>> begin GIVEN DATA

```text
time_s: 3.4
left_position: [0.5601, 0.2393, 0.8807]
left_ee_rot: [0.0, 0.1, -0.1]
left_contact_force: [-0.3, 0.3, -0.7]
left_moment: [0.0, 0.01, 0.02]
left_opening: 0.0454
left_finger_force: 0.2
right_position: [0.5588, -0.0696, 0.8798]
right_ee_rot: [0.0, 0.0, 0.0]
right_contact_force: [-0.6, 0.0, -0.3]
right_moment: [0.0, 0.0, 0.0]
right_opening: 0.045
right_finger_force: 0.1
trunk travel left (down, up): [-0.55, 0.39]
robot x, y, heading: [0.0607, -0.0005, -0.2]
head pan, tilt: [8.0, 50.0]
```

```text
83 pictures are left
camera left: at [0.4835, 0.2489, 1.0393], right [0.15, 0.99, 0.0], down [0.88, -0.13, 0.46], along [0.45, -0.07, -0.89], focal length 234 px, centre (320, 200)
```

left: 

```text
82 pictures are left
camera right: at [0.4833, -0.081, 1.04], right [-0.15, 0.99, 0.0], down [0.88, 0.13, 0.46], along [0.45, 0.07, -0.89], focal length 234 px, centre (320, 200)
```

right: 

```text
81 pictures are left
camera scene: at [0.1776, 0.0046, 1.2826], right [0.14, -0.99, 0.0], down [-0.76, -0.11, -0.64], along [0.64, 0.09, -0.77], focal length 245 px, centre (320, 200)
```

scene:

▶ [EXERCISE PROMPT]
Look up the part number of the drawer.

>> end GIVEN DATA

Scan the material and collect every line that contains "length".

▶ [ANSWER TO THIS PROBLEM]
camera left: at [0.4835, 0.2489, 1.0393], right [0.15, 0.99, 0.0], down [0.88, -0.13, 0.46], along [0.45, -0.07, -0.89], focal length 234 px, centre (320, 200)
camera right: at [0.4833, -0.081, 1.04], right [-0.15, 0.99, 0.0], down [0.88, 0.13, 0.46], along [0.45, 0.07, -0.89], focal length 234 px, centre (320, 200)
camera scene: at [0.1776, 0.0046, 1.2826], right [0.14, -0.99, 0.0], down [-0.76, -0.11, -0.64], along [0.64, 0.09, -0.77], focal length 245 px, centre (320, 200)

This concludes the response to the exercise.